▸ Written instruction
A precise retyping is required of every line from the one containing "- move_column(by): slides" down to the one containing "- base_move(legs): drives", both included, and of no other line.

☆ ☆ ☆ ☆ ☆ ☆ ☆

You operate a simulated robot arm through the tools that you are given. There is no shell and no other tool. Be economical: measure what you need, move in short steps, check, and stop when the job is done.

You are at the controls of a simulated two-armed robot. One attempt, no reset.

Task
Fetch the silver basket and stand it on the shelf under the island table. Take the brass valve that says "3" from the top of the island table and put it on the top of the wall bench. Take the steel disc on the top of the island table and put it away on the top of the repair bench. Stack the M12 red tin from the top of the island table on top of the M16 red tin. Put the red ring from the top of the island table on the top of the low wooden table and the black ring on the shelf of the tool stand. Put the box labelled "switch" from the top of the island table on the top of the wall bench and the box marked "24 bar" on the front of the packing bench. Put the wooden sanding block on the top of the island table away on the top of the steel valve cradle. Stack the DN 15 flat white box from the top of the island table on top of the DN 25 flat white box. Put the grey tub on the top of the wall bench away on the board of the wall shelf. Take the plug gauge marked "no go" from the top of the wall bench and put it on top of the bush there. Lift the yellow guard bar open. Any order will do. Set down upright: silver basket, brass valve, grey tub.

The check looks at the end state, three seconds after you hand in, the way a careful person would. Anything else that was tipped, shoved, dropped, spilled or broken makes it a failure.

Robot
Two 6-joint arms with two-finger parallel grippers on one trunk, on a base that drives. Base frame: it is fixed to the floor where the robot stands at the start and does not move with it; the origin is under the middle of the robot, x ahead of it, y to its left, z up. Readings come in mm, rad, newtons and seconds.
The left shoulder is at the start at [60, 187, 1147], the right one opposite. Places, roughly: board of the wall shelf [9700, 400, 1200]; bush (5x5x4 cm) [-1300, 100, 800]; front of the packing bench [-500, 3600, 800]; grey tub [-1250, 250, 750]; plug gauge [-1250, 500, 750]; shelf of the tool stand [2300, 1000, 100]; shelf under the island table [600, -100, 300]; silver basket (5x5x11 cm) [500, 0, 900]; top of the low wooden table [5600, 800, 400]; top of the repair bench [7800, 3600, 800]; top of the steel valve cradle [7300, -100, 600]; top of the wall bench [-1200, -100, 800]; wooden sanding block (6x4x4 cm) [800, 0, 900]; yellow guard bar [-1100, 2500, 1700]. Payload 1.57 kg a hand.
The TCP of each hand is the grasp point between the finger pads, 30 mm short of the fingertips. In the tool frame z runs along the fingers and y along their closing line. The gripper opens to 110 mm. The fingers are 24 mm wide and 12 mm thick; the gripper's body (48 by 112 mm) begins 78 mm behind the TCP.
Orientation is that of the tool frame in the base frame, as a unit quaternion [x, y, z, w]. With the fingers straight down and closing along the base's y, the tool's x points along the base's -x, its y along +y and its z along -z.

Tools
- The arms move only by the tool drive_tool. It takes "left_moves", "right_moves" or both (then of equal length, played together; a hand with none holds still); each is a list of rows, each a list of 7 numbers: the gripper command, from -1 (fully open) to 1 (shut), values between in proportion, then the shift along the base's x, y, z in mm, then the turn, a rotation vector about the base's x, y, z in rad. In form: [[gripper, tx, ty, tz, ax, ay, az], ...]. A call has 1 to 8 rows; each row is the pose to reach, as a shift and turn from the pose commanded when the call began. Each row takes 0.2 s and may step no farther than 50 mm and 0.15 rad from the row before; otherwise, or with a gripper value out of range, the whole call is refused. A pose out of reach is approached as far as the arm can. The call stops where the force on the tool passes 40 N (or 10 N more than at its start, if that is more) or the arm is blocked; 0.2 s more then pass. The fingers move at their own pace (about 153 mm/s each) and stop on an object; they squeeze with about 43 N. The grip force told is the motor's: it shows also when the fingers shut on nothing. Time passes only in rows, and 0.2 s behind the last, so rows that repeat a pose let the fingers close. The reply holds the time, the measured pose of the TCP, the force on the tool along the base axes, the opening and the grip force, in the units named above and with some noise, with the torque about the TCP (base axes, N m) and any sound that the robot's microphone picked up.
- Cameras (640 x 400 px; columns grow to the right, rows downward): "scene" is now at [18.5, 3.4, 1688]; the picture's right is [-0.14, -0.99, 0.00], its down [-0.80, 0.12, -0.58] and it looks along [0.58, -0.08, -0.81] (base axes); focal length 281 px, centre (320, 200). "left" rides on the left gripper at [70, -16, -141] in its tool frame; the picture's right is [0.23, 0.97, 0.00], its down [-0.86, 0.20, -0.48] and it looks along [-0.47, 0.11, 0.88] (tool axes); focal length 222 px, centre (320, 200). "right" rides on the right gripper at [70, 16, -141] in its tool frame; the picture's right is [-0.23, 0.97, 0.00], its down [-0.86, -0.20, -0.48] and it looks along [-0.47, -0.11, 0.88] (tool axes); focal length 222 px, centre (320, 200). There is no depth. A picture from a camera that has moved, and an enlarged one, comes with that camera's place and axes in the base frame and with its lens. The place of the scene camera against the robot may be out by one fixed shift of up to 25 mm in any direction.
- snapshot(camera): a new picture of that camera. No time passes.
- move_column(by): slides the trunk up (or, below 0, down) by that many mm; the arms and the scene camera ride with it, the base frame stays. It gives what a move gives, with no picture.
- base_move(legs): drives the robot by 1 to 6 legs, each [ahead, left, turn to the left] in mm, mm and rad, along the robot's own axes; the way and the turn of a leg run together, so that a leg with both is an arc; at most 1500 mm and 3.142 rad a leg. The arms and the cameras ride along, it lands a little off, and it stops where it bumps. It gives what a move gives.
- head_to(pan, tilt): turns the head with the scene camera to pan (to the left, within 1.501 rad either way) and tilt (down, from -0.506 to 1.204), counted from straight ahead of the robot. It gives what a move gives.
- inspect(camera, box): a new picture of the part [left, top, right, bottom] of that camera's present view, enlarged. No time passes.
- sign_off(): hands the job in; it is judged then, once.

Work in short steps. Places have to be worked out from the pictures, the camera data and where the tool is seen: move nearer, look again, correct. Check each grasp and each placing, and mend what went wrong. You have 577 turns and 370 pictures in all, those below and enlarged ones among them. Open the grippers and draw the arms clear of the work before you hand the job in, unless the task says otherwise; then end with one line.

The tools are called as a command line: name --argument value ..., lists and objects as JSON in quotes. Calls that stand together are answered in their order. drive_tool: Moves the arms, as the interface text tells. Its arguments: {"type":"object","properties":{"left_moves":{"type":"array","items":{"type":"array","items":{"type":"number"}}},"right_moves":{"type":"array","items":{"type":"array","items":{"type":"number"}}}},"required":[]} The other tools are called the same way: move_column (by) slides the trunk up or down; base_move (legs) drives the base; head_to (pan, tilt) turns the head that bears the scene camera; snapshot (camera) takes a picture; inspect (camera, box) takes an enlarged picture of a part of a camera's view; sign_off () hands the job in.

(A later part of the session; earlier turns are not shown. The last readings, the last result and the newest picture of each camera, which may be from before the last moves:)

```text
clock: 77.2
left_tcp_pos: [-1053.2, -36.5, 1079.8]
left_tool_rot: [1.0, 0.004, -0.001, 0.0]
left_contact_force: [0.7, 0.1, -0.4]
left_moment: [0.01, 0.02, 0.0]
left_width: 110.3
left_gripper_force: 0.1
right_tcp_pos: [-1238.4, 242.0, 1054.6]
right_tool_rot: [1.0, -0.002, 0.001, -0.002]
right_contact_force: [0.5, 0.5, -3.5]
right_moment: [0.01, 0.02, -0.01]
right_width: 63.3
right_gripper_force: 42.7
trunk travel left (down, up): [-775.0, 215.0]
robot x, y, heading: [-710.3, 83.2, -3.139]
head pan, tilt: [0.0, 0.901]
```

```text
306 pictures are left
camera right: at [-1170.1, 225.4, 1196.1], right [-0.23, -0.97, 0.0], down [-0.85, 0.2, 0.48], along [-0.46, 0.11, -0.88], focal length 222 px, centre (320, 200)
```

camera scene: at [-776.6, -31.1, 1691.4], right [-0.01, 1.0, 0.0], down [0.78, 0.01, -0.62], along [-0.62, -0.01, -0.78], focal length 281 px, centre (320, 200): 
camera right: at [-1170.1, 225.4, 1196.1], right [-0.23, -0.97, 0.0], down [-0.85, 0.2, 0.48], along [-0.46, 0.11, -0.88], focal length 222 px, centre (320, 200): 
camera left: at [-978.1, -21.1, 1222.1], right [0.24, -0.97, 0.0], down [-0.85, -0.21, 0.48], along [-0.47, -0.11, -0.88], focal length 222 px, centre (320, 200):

☆ ☆ ☆ ☆ ☆ ☆ ☆

▸ Result for this task
- move_column(by): slides the trunk up (or, below 0, down) by that many mm; the arms and the scene camera ride with it, the base frame stays. It gives what a move gives, with no picture.
- base_move(legs): drives the robot by 1 to 6 legs, each [ahead, left, turn to the left] in mm, mm and rad, along the robot's own axes; the way and the turn of a leg run together, so that a leg with both is an arc; at most 1500 mm and 3.142 rad a leg. The arms and the cameras ride along, it lands a little off, and it stops where it bumps. It gives what a move gives.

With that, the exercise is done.